It may also be that it is just too accessible to satisfy the sense of exclusivity that is part of the art world. You don't have to penetrate a layer of critical theory to appreciate it. Pretty much anyone can see immediately what it's about, and visitors turning up at the Gallery of Photography quickly become engrossed in the sets and sequences of images. When we talked at the gallery, American visitors approached him several times to say how much they liked the work.

"It must be strange," he mused afterwards, "for someone to come to Ireland on holiday and find themselves looking at photographs of places in America they'd never dream of going to when they are at home."

VERGARA WAS brought up on a farm in Rengo, an agricultural town in Chile's central valley. He has written that he was drawn to ruined neighbourhoods in the US because they reminded him of this early home, a place of crumbling walls that he quickly came to think of as being backward. When he set out to revisit it, in 1990, he could find "not even a trace of it". Growing up in Rengo, he conceived a longing for prosperity and modernity. When eventually he was studying electrical engineering in Indiana as a means of attaining both, he found himself easily distracted by the grittier aspects of urban America.

He was instinctively drawn to the rough vitality of marginal and depressed areas, to dereliction and decay, to the melancholy beauty of abandoned and crumbling buildings.
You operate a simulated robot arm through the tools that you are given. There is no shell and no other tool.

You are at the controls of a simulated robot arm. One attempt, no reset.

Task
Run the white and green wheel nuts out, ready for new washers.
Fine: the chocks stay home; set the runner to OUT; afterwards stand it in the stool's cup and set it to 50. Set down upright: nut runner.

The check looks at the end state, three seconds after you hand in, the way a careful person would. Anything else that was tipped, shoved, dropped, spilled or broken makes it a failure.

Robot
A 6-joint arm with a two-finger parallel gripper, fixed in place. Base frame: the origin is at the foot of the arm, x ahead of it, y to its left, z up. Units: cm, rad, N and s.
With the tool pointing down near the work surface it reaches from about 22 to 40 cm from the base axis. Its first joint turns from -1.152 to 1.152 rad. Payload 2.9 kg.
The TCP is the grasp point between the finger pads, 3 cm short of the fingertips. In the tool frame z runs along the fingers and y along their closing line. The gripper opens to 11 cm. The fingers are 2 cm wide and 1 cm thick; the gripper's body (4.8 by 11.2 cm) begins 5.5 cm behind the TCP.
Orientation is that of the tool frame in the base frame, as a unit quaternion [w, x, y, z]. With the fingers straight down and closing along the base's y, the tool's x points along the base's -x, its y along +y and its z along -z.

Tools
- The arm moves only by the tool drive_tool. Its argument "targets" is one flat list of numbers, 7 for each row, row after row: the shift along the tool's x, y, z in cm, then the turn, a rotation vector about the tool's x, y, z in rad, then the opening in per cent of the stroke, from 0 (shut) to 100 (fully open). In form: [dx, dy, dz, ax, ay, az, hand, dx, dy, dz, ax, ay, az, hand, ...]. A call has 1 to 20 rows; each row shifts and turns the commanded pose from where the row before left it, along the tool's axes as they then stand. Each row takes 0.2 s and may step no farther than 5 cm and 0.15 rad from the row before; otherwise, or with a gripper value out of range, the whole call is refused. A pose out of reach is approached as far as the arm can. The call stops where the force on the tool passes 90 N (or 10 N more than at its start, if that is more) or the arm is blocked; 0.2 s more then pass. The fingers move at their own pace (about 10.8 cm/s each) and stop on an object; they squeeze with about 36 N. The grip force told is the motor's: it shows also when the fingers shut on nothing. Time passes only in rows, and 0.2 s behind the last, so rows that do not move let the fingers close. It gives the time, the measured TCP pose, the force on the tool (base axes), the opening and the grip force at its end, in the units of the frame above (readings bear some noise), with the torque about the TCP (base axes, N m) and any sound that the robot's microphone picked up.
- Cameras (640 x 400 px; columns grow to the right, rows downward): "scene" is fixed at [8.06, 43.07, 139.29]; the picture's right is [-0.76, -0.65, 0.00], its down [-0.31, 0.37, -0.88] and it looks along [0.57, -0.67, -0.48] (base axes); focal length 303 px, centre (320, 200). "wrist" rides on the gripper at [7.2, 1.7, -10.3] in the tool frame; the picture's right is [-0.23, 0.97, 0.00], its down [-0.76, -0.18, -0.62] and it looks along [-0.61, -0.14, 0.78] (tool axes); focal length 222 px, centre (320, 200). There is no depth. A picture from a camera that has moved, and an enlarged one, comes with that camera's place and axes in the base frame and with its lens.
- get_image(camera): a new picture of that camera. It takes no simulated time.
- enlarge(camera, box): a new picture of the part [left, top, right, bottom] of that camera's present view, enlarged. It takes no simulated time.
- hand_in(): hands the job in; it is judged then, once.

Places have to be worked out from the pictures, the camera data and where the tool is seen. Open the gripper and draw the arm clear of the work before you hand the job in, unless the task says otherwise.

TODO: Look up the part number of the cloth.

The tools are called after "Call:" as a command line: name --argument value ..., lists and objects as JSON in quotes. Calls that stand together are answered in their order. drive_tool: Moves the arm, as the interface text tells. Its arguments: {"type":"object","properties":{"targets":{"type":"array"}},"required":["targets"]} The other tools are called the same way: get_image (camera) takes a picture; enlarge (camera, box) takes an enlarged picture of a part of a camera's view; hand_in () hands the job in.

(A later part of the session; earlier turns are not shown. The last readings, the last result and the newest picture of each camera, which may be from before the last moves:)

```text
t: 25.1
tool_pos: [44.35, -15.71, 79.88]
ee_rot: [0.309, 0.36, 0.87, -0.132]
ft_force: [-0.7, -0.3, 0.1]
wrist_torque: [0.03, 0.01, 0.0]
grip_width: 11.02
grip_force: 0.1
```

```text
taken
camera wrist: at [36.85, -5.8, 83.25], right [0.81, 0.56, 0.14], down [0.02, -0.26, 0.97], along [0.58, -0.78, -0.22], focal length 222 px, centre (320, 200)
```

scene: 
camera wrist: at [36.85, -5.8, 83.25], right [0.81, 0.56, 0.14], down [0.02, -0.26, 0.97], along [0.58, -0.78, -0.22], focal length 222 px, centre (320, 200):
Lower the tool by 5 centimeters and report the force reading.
Yet part of the appeal of all this for him is that ruins are charged with stubborn, residual traces of life and humanity. "A lot of these places . . ." he says, reflectively, looking at a photograph of spray-painted graffiti, " . . . you have to remember, much of the vitality of the US comes from them, from the ghetto."

Early on, he began to distrust the notion that ghettoes were an aberration, a temporary glitch in an overriding process of improvement and modernisation. "It became clear to me that ghettoes and ruins are permanent in that you will always have them, they are part of the system."

Crucial to this is the element of time. Processes that are imperceptible from day to day become glaringly clear from year to year. But once you adjust to that time scale, one of the things that surprises in his work is the speed of destruction. An apparently healthy streetscape can descend into dereliction, a huge, functional apartment block can be reduced to a burnt-out shell, all within a few years. A perfectly intact suburban house seems to implode dramatically from image to image. You appreciate how residents can be left in a state of shock as their seemingly stable world disintegrates around them.

He points to two photographs of a corner site on Broadway, Camden. In the first, the corner building is an electrical goods store with a bold General Electrics sign; in the second, a few years on, the same building is a Dominoes pizza store. "General Electrics paid for half the cost of those signs. It meant they believed this was a place where people would spend money. It's indicative of prosperity."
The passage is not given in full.